··· Raw data ···
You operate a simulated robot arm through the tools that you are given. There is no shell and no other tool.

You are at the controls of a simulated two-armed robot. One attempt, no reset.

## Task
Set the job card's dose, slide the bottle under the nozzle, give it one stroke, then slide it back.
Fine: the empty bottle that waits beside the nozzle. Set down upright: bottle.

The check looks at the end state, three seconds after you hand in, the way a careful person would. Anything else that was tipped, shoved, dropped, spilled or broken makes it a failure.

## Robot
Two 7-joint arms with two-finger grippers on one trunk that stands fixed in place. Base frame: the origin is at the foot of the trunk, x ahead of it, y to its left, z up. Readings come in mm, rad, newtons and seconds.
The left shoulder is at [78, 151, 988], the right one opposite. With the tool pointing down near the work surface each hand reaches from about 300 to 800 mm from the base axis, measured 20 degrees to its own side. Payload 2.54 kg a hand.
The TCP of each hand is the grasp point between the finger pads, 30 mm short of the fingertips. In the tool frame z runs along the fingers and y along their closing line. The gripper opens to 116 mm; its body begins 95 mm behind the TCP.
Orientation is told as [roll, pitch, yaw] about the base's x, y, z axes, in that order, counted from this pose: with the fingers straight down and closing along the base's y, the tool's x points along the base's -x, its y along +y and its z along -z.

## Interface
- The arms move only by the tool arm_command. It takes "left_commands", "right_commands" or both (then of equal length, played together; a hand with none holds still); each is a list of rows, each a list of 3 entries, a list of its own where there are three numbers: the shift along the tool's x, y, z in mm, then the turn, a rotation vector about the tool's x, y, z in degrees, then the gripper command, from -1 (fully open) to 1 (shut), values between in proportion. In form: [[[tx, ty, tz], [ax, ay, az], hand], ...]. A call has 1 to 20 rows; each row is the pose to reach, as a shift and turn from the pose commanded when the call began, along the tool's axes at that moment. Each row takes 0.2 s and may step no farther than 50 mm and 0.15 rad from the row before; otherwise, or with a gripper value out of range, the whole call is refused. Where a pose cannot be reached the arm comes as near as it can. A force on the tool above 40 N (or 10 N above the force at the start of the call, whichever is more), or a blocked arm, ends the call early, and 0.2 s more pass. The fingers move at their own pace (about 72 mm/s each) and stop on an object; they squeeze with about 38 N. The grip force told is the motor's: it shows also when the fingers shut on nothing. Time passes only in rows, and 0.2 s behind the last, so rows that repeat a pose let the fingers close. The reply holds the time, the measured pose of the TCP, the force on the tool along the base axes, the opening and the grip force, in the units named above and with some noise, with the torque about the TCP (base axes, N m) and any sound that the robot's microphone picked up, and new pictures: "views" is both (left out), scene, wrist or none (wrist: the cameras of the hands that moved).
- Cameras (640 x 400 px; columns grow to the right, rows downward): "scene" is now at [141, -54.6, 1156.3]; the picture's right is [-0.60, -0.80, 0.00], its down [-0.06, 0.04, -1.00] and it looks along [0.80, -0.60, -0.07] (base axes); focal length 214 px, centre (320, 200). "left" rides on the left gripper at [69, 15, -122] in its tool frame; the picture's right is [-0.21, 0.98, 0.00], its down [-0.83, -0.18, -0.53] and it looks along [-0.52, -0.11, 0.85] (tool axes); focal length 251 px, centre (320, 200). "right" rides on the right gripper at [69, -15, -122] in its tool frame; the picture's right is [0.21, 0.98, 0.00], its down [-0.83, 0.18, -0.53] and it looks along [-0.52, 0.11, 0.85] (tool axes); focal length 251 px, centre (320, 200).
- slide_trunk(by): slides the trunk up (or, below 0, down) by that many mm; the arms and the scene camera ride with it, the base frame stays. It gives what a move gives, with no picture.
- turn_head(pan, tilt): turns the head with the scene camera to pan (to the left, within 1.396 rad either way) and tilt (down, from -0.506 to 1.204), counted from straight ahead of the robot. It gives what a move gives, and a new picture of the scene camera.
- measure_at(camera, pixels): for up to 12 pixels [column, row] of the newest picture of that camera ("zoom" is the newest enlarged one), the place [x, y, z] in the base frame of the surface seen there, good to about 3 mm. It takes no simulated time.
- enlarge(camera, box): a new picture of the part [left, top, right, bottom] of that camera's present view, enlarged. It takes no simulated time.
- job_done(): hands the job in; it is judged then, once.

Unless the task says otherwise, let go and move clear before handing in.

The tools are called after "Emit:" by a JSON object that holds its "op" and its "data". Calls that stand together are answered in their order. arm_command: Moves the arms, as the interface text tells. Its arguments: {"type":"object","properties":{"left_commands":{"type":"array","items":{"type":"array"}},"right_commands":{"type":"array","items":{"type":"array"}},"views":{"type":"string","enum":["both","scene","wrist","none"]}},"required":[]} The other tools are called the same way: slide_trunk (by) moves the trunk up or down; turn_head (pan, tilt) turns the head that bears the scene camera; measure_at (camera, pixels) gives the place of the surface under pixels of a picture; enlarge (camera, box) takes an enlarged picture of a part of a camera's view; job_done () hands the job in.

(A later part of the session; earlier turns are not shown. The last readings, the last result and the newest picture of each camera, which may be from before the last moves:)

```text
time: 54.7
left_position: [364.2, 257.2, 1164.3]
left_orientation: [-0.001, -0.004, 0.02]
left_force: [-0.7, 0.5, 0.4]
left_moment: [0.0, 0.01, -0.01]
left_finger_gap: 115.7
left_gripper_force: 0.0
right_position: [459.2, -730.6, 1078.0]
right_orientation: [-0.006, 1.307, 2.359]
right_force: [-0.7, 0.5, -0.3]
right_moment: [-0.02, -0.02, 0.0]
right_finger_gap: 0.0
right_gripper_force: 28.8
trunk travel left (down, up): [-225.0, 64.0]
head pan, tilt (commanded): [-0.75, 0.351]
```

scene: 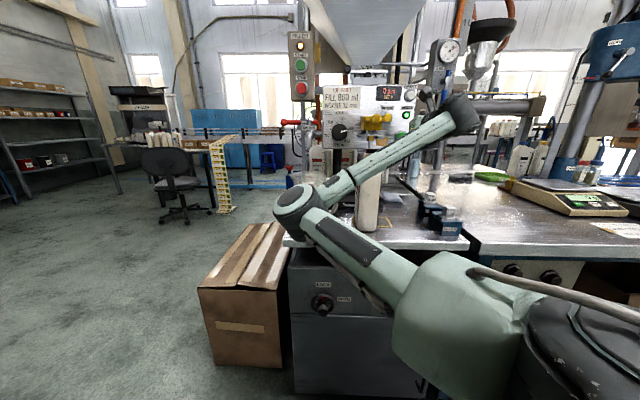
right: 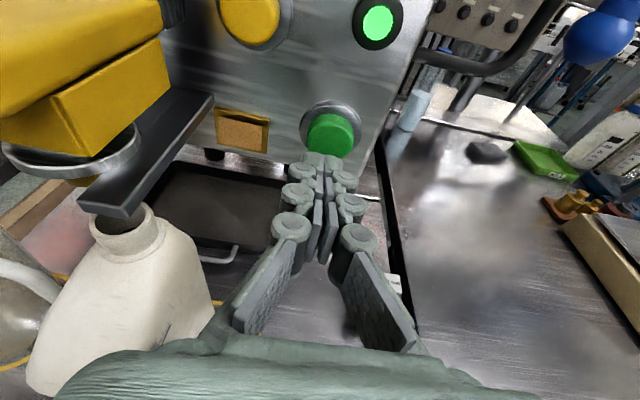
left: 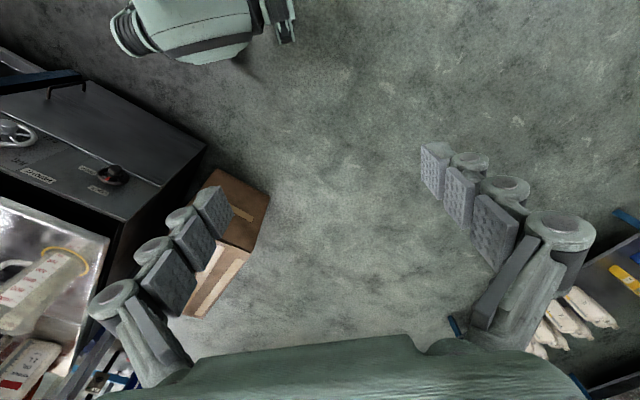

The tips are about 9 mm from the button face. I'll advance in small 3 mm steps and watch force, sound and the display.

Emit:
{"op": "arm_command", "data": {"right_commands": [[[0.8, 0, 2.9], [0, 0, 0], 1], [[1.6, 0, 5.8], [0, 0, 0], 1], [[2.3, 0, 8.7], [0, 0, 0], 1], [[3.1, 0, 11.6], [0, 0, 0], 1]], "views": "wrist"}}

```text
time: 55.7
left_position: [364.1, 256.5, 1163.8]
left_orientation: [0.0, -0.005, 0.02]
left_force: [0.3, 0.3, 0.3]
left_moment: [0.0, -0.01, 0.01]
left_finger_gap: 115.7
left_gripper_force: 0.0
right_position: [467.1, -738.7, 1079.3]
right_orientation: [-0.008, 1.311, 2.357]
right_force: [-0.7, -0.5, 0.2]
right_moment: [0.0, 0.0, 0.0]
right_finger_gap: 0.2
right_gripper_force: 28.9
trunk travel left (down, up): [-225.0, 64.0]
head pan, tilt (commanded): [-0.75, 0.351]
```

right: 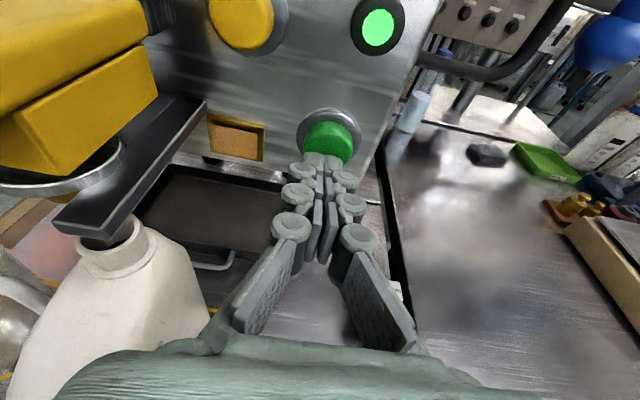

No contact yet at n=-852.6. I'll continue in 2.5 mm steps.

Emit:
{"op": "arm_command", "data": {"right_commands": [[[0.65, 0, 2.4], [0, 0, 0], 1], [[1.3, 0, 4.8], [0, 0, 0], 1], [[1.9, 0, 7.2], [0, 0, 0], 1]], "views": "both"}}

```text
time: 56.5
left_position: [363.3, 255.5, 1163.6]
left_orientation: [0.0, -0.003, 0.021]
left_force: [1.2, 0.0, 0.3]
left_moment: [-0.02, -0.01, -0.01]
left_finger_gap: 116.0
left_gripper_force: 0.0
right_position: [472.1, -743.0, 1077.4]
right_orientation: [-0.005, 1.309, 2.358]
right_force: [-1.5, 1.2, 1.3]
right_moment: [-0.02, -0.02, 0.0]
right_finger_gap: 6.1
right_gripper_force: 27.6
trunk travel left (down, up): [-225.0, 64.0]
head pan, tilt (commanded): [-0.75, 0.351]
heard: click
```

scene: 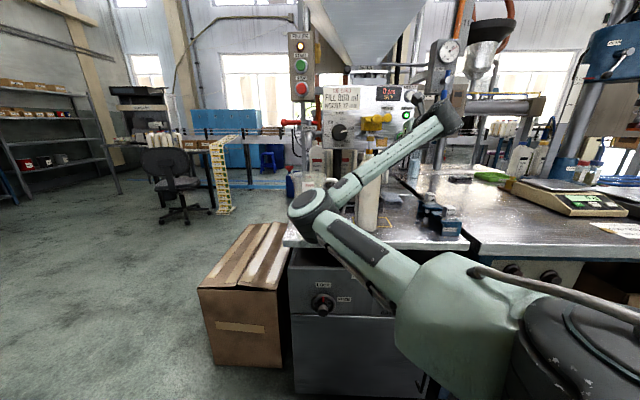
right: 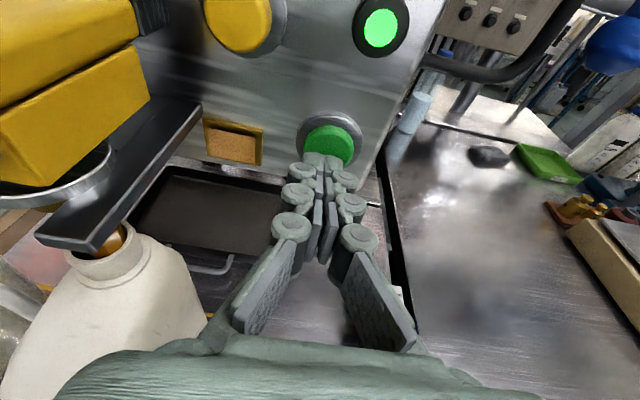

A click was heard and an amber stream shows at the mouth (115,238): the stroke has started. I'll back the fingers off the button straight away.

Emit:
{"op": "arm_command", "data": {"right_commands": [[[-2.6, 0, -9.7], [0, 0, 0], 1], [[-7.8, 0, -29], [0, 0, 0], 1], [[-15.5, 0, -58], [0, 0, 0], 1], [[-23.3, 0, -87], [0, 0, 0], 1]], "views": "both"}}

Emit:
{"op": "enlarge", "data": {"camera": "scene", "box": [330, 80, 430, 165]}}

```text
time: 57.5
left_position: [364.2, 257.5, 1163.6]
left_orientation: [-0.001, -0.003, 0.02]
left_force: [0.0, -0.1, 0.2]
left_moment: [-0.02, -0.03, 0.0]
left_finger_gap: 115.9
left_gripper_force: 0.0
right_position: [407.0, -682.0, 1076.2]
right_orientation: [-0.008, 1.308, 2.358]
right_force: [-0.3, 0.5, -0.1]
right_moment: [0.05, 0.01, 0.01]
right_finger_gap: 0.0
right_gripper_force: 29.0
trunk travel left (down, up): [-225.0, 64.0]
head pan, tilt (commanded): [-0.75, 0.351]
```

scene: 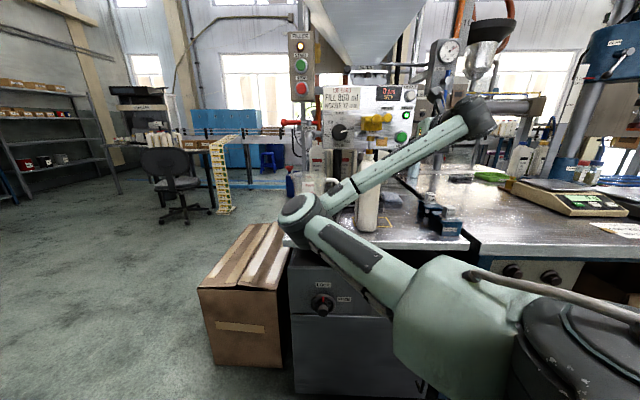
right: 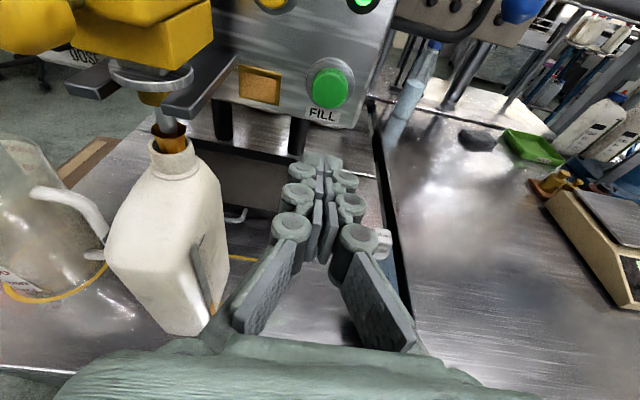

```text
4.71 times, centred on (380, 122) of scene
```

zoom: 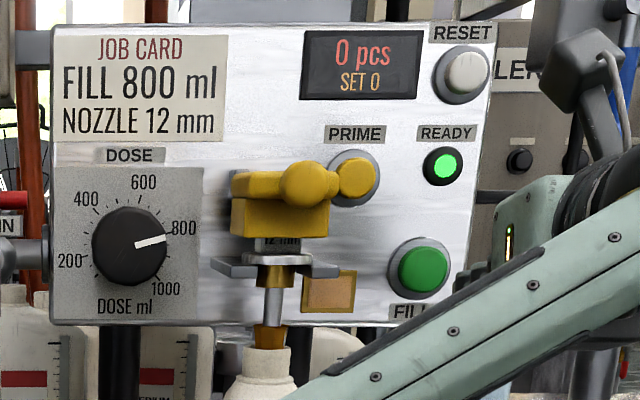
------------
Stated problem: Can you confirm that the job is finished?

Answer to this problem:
···
Stated problem: Each line from the line with "- slide_trunk(by): slides" to the line with "- turn_head(pan, tilt): turns" is to be echoed exactly; both boundary lines are included, and nothing else is to be output. Give them as a numbered list, with blank lines left out.

Answer to this problem:
1. - slide_trunk(by): slides the trunk up (or, below 0, down) by that many mm; the arms and the scene camera ride with it, the base frame stays. It gives what a move gives, with no picture.
2. - turn_head(pan, tilt): turns the head with the scene camera to pan (to the left, within 1.396 rad either way) and tilt (down, from -0.506 to 1.204), counted from straight ahead of the robot. It gives what a move gives, and a new picture of the scene camera.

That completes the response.